Now. Living in the present moment. For better or for worse, it’s where young adults live. For adults, this can be frustrating. We have a keen sense of the past’s influence and perhaps a keener sense of what needs to be planned and prepared for the future. We want teenagers to understand the history of their grandparents, their country, their world. We want them to plan how they will accomplish all their schoolwork, involve themselves in activities that will become bridges to their futures, and we want them to work hard enough to keep open the doors to colleges, internships, and travel. How often have we heard the complaint tossed around about what’s being read in class? You know it. It’s so old! It has no relevance to me, today, now. How often have we felt the tension as young adults strive to seize the day? We all did it. Cut class on the first warm day of spring, left a class assignment undone to buy a prom dress, or got lost in a song played over and over again. Perhaps the intensity of Now in young adults’ lives is what drives so many YA authors to write in first person, present tense, focusing so often on short periods of time exploded out with all their nuances into whole stories.
The present moment, the now, is a gift. Teenagers are acutely aware of it, perhaps because they live in a land between fading childhood and endless adulthood. As an adult, my anxieties about the past and my plans for the future constantly distract me from the present moment. I covet young people’s ability to be present, but much as I strive to be present, to just be here now, it might be my greatest challenge. World-famous philosopher, Eckhart Tolle, urges us, “Realize deeply that the present moment is all you ever have.” How true. How true.
Teens today live in a unique brand of now. When I went off to college, I left my friends. We spread across the nation, lost to each other, save for the rare letter writer. But when my brother left for college ten years later, he took his friends with him. Through e-mail, then Facebook, and texting, he had constant access to the countless Nows of his friends and they to his. Technology is so often disparaged, especially as it relates to teens, but how spiritual, almost, to be able to tap into any one of your friends at any given moment, your now connecting to his.

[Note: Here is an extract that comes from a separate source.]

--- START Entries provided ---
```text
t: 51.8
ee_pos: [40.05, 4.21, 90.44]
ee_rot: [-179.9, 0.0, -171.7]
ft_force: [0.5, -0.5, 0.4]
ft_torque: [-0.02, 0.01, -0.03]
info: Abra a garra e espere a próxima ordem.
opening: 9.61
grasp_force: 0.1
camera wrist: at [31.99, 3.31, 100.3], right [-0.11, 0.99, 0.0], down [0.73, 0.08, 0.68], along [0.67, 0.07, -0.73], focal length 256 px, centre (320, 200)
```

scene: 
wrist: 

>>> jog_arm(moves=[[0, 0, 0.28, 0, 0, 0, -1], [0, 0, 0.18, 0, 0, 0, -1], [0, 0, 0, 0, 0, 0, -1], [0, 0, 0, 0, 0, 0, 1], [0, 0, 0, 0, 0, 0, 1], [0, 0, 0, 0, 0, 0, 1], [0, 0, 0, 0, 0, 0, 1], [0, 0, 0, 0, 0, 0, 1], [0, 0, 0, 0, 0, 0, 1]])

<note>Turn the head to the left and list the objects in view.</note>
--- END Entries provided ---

Not that the power of Now, particularly as it relates to technology doesn’t come with its dangers. There is the obvious –plugged into the web, it is easy to disconnect from the now as it is forged to our location in space. Unplug, and you are not only present, but present here. At this crosshair of time and place, now becomes more challenging.
Living as part of technology’s social network also exposes young people to all kinds of media. I wonder sometimes if the ability to access information too quickly supersedes opportunities for personal, original thought. For instance, I’ve watched young student teachers create lesson plans by going straight to the Internet instead of considering their students’ needs and their own abilities.
It cannot go without mention that living in the social network presents young people with challenging dilemmas about materialism. They are targets for advertising, each keystroke personalizing the ads appearing on their screens. And how easy a trap to fall into. How easy to want that now, and with a click it is yours, arriving on your doorstep almost immediately. M.T. Anderson’s Feed is coming true.
But beware the other greater dangers of Now. Dangers that affect YA authors in particular. Now can be so powerful for teens it may blot out possible futures. I am thinking of Whaley’s Cullen and Zarr’s Jill whose college plans become stymied by their present circumstances. Clay and Hannah in Jay Asher’s Thirteen Reasons Why exist so in the present moment the tension in this novel blows through the roof! This novel gave me the only delicious migraine I ever had as I read on into the wee hours of the morning, unable, myself to leave the present moment for a rested tomorrow. In Thirteen Reasons Why, Clay receives a box of tapes from Hannah, who has recently committed suicide; on these tapes Hannah explains to thirteen people, including Clay, how they played a role in her death. Her two rules: You listen. And: You pass it on. [To the next person on the list.]
The tapes are so compelling they become all-consuming for Clay. All through the night, he keeps listening until, finally, after mailing the tapes on, [SPOILER AHEAD!] he encounters another student fading ghostlike from the social scene, and he must decide whether to acknowledge her. This final scene is haunting to read because Asher has built to it in a way that the very atoms in the air of that present moment are singing. Clay is a character who uses the power of now to grow. Hannah, on the other hand, so absorbed in the angst of her situation, cannot see beyond it. Hence the challenge to YA authors. To write in the present moment, but aim just high of its horizon so young adult readers might glimpse their way to the future. Jay Asher does this and more. Though Hannah is lost to the Now, Clay gives readers a glimpse of Now’s power to grow the next moment. And Asher’s vehicle of Hannah’s cassette tapes does an amazing job of bringing the past to bear on the present as well.
In Invitations to the World, Richard Peck describes YA Lit. as being “on a collision course with our readers’ most deeply held beliefs”, as testing the boundaries of those beliefs. If young adults believe in the Now, YA Lit. explores that territory, but also acknowledges what lies beyond that. It challenges Present Moment Beliefs like: Young people don’t die and Rules don’t apply to us, so that in the long run the young adult reader sees we are all, Hannah and Clay both, held responsible for the consequences of our actions.